Two out of five stars
Running time: 120 mins

At the San Francisco high school where she studies, Mia Themopolis (Anne Hathaway) is just another student. With her fright wig hair and eyebrows like Groucho Marx, she’s not the most socially adept pupil in her class. She lives happily with her bohemian mum in a converted San Francisco fire station.

All this changes when Queen Clarisse Renaldi of Genovia (Julie Andrews), a fictional European state, marches into her life to inform her that she is, in fact, a princess of that very country. Cue makeover.

So, out goes social exclusion, nerdy hair and lunch at Burger King, and in comes TV cameras, a glamour crop and palace banquets as she prepares herself for the regal life.

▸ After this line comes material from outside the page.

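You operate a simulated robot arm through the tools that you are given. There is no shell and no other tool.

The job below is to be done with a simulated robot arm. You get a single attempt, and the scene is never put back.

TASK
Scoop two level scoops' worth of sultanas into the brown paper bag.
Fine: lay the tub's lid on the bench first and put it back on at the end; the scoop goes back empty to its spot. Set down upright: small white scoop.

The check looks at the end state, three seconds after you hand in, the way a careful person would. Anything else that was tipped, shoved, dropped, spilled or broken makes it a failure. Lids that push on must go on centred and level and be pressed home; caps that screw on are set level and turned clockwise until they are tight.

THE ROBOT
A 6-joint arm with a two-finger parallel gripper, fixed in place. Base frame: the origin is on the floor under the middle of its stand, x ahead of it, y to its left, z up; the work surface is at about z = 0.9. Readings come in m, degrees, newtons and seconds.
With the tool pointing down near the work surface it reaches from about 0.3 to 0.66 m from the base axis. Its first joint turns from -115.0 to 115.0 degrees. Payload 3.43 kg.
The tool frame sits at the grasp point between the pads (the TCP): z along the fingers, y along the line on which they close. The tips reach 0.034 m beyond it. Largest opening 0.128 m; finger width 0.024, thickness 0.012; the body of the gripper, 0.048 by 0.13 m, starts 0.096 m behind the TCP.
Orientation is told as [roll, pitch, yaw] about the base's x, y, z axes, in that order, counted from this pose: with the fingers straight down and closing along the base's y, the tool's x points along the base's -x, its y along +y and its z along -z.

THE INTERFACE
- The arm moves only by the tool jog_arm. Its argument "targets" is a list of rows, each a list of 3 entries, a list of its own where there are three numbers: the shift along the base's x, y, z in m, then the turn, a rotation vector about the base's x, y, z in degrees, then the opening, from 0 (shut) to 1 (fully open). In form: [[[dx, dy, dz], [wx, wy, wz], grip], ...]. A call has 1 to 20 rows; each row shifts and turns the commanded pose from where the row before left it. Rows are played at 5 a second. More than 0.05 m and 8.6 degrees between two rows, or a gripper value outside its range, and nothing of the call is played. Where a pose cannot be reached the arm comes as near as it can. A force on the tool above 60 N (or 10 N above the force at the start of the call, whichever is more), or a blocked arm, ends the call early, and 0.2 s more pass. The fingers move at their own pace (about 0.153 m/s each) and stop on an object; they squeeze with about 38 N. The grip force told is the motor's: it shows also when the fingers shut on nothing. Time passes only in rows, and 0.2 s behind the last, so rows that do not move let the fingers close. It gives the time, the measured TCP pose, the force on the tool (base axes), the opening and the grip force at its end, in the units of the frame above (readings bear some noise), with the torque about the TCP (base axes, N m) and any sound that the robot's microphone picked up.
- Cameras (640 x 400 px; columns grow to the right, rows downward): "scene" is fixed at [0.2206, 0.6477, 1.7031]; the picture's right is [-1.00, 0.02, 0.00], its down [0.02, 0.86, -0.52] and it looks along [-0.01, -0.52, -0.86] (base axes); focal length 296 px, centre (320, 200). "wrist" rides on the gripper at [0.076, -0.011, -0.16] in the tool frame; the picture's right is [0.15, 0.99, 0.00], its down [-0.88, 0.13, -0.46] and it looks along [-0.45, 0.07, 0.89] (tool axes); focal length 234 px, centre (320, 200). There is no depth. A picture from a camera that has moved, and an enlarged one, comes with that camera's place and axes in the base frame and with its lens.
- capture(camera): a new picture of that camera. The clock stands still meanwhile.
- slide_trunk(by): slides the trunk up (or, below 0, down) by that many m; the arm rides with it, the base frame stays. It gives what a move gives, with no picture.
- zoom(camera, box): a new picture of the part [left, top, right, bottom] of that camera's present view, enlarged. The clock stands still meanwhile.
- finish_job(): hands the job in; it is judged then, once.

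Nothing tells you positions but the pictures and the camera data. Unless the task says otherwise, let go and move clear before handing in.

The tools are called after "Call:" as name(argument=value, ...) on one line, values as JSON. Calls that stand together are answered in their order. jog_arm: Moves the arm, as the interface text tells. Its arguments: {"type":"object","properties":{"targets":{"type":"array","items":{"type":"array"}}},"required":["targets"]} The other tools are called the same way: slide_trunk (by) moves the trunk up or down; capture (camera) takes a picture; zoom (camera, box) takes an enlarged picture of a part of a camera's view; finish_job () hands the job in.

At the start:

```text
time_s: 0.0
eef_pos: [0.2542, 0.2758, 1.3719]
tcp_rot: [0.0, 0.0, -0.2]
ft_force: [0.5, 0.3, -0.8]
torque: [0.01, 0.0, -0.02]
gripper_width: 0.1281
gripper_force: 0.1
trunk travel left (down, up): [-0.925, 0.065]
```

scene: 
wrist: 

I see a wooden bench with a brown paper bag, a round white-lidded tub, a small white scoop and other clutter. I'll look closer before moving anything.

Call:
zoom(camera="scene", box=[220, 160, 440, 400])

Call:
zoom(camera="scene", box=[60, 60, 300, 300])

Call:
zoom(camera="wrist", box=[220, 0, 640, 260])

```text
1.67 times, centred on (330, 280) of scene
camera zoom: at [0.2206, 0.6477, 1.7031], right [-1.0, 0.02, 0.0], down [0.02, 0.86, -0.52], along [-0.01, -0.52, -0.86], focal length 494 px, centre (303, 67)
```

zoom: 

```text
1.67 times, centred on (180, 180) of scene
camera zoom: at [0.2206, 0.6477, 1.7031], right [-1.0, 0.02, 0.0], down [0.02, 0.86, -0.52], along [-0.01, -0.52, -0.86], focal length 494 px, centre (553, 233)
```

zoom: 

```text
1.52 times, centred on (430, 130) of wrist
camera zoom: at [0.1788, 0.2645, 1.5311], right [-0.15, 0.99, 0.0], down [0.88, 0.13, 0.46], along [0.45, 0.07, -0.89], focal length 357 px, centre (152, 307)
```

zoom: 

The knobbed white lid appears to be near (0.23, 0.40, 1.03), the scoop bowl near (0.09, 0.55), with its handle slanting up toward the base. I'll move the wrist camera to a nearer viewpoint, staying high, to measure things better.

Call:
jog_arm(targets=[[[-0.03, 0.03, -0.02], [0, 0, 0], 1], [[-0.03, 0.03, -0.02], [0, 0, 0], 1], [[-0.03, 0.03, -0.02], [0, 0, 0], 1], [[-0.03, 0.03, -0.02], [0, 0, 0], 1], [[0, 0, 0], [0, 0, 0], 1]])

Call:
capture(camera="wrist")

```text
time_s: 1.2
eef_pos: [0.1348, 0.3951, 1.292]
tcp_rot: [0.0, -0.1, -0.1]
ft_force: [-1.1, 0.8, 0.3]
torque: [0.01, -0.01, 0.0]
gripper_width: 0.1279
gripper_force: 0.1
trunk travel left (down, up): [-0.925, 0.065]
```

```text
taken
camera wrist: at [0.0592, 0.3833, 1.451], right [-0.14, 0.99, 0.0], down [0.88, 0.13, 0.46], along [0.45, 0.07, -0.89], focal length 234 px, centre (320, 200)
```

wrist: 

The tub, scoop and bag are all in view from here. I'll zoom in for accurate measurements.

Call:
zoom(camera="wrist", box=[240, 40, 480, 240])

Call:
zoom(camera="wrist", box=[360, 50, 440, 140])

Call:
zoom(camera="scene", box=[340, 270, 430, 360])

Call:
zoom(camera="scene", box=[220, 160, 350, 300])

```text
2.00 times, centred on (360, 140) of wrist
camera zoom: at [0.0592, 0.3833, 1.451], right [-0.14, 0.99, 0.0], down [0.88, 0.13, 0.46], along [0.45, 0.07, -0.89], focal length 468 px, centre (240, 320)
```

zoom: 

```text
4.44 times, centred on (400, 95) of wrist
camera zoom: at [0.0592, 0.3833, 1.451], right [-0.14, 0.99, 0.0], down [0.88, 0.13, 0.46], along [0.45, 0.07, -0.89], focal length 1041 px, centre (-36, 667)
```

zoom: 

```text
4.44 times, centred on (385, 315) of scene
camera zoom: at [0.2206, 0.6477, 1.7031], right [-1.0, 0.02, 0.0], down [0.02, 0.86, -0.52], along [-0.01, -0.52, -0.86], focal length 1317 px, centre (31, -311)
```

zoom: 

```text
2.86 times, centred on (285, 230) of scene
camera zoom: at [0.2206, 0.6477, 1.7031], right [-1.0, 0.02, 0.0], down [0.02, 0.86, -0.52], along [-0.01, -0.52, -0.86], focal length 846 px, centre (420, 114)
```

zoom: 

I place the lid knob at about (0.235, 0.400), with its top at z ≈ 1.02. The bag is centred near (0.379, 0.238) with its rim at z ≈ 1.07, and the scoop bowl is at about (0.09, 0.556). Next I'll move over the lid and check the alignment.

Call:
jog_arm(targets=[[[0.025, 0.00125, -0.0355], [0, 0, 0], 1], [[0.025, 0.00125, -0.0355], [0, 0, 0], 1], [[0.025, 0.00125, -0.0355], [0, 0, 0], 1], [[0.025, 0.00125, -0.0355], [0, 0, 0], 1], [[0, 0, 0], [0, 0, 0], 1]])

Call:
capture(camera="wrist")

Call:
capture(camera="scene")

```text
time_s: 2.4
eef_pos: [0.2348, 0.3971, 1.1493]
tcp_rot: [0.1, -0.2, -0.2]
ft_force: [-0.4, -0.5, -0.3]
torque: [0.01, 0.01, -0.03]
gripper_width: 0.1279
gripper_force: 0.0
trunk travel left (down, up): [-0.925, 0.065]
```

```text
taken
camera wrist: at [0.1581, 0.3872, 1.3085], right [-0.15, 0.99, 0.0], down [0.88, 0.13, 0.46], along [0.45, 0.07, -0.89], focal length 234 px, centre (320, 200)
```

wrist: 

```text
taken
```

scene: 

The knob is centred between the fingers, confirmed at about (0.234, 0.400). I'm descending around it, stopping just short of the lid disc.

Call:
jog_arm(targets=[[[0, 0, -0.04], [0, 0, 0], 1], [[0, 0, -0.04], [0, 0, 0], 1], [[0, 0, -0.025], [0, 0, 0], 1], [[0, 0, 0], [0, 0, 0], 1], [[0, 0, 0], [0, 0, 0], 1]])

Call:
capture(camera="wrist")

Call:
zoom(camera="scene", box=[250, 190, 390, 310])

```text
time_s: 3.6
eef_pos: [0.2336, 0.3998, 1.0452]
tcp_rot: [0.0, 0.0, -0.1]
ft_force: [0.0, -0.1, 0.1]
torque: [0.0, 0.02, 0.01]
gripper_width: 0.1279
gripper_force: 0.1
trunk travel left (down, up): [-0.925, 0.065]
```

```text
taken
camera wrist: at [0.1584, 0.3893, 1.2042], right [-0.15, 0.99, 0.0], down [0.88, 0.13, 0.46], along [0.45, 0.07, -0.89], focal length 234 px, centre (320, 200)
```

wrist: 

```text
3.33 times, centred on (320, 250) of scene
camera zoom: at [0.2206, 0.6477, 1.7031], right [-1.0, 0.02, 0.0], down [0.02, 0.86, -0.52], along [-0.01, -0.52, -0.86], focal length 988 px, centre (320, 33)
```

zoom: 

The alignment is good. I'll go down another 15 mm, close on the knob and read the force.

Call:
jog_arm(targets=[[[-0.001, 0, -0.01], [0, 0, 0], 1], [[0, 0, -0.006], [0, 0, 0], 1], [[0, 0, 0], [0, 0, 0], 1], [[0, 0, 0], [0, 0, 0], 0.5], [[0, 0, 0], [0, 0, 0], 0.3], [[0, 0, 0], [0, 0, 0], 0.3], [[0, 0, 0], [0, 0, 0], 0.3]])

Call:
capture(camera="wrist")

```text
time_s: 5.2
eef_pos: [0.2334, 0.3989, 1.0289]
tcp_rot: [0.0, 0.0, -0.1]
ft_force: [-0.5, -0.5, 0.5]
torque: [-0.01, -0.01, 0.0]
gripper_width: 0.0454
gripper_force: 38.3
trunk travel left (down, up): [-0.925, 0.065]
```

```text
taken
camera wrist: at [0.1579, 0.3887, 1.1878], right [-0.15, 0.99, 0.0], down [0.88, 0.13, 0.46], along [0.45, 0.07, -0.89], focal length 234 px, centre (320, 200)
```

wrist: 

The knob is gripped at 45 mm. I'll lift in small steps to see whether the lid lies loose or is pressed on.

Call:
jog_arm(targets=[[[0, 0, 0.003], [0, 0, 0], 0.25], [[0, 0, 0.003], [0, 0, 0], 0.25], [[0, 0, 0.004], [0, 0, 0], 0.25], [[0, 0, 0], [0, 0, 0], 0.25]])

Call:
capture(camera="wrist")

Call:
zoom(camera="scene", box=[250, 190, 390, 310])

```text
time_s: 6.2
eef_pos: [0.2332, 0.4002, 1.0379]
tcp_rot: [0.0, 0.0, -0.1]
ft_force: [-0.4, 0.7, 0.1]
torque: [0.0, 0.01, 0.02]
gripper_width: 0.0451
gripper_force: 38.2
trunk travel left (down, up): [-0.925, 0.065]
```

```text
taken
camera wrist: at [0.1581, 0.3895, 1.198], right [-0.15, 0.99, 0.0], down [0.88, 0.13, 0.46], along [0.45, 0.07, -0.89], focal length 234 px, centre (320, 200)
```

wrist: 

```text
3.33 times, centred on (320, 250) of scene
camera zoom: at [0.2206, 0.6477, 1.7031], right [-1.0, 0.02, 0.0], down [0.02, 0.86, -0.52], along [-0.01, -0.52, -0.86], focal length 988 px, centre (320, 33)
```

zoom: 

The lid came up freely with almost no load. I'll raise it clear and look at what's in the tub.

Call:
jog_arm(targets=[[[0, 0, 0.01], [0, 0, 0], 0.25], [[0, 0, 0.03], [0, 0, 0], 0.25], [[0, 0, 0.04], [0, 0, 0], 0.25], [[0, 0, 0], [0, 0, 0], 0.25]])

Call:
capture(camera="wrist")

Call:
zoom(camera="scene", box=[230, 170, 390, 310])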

This Pygmalion lite story starts brightly enough but soon becomes bogged down in cliché, as the writers run out of ideas on how to move on from the basic premise. There’s a beach party, the ‘decent’ boyfriend who gets dumped by her highness, the geeky friend who feels betrayed, and similar situations familiar from a thousand movies.

The San Francisco location provides an interesting backdrop but you begin to feel that this is merely a substitute for fresh ideas. There are the occasional good one-liners but these come as such a surprise that you have to remember how to laugh.

If anything, this resembles a teen flick from the fifties when aging executives desperate to cash on the ‘youth’ market, produced hopelessly out-of–touch movies like The Princess Diaries. Ironically, one of the best features of the film is a star from an adjacent period: Julie Andrews.

She lights up the screen here with her presence, so much so that you half expect her Queen to burst into ‘The hills are alive…’ Hector Elizondo is also excellent as Joe, a sort of chauffeur cum-factotum, while Anne Hathaway exhibits a gawky charm as the eponymous princess. They all deserve a better script than is evident here.

What starts as a feel-good movie quickly degenerates into a feel-bored movie, not least because at two hours it’s at least thirty minutes too long. This is a pity because although the story is a familiar one it can still be effective given the right treatment.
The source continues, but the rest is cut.